Bukiet's 'Strange Fire': Blind insight

April 22, 2001|By G. Jefferson Price III | By G. Jefferson Price III,Sun Staff

"Strange Fire," by Melvin Jules Bukiet, W. W. Norton. 353 pages. $24.95.

I know some people who will want to punch Melvin Jules Bukeit in the nose after reading this novel because it assaults icons of the Jewish state and places evil characters in the highest positions of government. So, if you can't take a joke, don't read the book.

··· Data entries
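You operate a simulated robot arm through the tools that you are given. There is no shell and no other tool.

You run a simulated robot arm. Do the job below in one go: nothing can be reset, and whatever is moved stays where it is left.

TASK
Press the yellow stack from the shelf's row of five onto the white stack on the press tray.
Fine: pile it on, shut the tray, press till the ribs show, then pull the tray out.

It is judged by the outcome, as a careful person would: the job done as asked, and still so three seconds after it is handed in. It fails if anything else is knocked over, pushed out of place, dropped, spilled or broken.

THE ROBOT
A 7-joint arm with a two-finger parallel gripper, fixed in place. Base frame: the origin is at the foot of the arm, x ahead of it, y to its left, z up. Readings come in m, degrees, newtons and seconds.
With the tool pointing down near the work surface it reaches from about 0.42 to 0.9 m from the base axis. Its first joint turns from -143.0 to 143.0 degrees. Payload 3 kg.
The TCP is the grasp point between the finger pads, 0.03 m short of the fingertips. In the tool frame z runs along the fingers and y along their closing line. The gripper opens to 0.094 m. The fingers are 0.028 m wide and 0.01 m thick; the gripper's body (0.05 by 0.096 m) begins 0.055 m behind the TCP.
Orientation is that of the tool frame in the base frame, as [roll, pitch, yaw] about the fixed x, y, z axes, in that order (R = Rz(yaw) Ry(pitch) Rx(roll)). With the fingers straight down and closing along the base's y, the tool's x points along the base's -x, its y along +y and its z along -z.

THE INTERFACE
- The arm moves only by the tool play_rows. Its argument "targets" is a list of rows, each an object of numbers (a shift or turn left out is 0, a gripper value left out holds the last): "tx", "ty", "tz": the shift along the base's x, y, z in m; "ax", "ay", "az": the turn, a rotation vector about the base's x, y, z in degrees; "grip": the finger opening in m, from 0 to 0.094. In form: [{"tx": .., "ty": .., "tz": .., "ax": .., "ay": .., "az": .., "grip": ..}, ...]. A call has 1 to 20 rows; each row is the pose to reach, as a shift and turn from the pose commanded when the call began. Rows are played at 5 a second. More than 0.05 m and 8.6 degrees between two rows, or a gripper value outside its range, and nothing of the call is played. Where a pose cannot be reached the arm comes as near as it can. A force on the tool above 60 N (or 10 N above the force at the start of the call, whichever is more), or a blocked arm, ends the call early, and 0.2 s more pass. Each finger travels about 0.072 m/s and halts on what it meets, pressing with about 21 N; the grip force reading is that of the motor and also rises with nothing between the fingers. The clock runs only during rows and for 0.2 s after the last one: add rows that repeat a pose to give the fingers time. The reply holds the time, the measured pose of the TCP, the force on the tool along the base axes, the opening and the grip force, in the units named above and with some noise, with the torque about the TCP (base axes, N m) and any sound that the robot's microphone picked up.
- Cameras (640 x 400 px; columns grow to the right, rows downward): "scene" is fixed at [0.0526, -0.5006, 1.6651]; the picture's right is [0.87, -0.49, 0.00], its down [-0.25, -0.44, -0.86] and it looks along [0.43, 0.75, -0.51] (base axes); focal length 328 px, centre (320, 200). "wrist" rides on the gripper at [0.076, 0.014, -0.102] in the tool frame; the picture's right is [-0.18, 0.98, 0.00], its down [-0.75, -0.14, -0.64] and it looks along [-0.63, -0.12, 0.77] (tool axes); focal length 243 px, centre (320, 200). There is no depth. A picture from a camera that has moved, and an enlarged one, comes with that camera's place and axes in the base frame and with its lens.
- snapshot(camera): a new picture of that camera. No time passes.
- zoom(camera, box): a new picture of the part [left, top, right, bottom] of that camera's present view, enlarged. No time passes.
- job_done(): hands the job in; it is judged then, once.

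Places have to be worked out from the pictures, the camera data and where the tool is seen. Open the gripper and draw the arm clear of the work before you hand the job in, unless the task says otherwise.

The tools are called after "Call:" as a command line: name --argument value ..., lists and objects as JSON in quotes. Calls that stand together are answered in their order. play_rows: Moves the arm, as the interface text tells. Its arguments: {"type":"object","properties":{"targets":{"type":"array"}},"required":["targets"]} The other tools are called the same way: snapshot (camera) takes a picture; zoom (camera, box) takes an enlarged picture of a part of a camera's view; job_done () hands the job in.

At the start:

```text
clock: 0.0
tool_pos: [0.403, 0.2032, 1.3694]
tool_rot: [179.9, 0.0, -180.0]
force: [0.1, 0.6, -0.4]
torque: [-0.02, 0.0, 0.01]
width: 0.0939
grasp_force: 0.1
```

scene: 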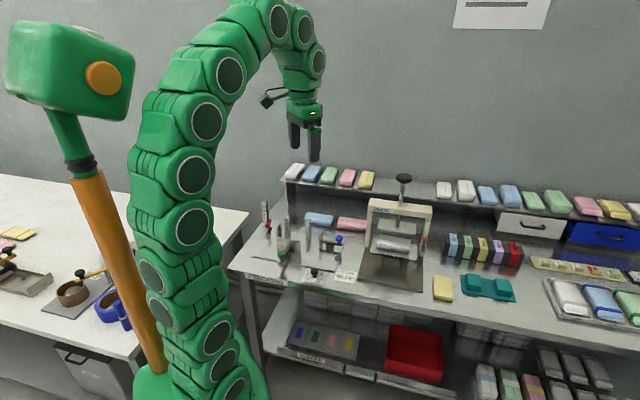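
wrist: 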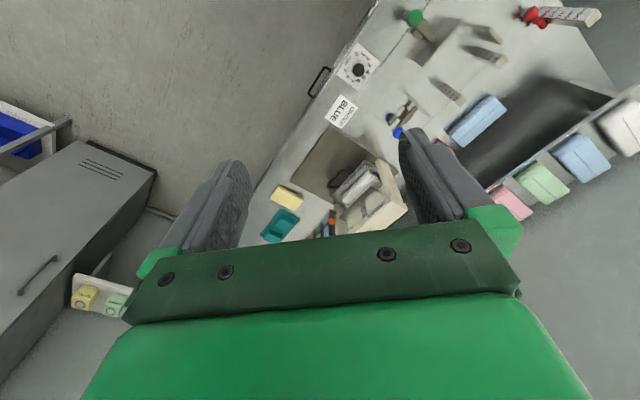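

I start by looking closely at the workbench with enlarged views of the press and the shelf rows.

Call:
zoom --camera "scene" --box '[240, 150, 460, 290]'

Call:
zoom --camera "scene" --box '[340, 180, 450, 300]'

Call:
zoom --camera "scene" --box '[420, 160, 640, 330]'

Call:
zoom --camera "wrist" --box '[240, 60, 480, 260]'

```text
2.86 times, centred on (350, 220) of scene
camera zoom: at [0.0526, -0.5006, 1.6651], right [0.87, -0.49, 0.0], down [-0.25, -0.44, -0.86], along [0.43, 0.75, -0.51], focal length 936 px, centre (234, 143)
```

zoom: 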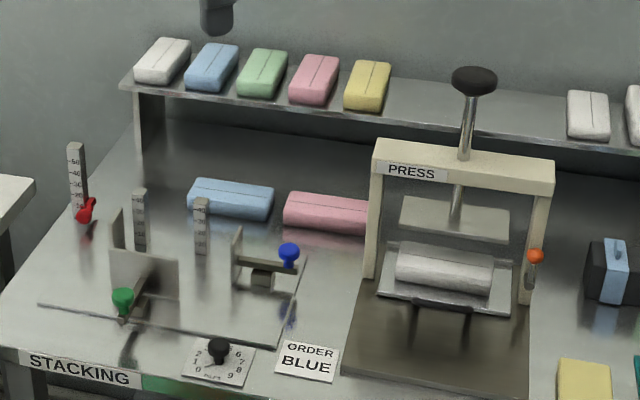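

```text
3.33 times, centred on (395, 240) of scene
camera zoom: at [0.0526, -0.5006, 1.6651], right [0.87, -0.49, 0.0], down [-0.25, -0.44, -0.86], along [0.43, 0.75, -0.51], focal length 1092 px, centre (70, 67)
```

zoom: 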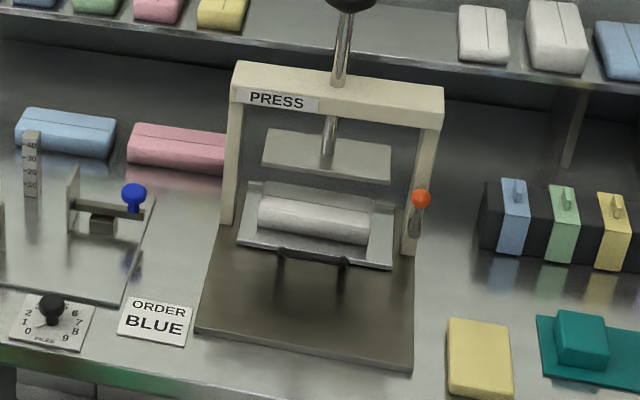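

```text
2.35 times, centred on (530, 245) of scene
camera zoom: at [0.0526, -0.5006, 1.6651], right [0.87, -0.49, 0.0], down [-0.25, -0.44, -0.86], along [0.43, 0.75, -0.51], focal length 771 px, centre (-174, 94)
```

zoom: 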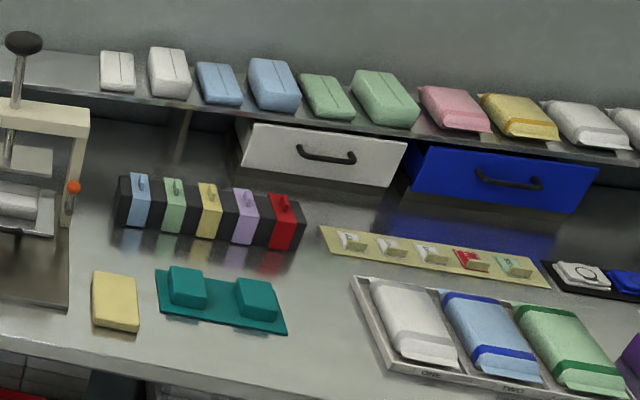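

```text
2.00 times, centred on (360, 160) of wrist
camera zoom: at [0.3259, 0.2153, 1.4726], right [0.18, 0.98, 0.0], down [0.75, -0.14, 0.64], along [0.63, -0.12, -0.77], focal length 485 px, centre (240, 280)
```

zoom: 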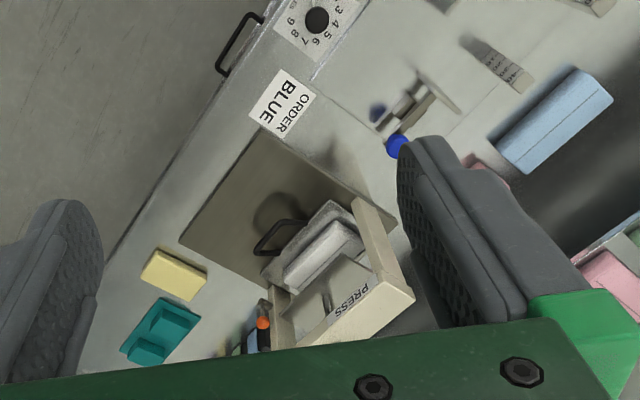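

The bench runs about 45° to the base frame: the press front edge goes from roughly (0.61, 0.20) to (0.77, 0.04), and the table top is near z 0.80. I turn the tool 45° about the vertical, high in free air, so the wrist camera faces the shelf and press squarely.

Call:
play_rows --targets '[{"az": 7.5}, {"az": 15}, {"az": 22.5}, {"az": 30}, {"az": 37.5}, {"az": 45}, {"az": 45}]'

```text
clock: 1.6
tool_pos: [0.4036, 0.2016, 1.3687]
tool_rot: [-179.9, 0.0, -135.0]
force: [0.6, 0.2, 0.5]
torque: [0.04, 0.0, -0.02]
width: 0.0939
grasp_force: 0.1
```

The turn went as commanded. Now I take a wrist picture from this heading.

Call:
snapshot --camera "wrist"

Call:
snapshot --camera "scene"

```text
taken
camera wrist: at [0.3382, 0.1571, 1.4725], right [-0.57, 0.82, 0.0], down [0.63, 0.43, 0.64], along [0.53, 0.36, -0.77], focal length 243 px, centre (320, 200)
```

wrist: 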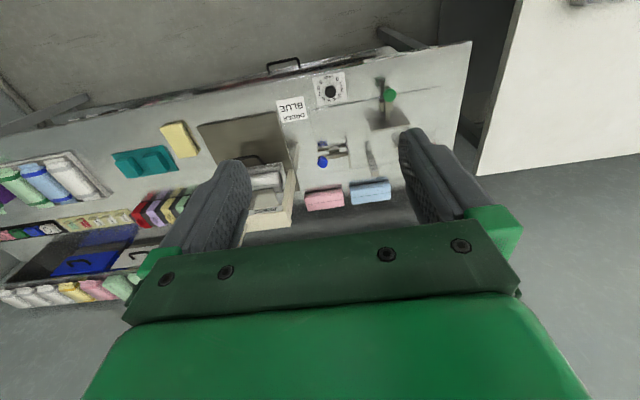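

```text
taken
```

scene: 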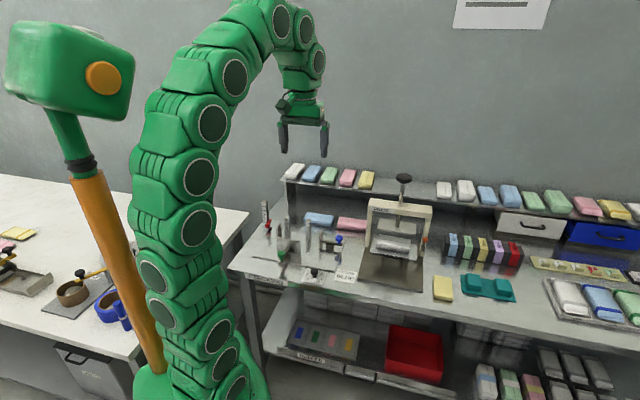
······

Nathan Kazakov, the hero of the story, is not a happy guy. He starts off blinded as a soldier in Lebanon, and by the time the story ends, he is missing an ear, is scalded by boiling oil, has one lame foot and a broken hand and two bullet holes in other parts of his body. He is also gay. He hates everyone around him, except for his guide dog Goldie, his mother, a jilted Russian who brought him to Israel, and men who are the objects of his lust, especially the son of the prime minister of Israel.

Kazakov is a brilliant speech writer for that prime minister, whom he loathes. The story is set in the midst of an Israeli election. The prime minister, Simon ben Levi, seems to be styled after Benyamin Netanyahu. He is American-educated and right-wing, and he is willing to sacrifice anything and anyone in order to win. Just how far he will go to win re-election astonishes even the consummately cynical Kazakov, though there is a sort of biblical precedent.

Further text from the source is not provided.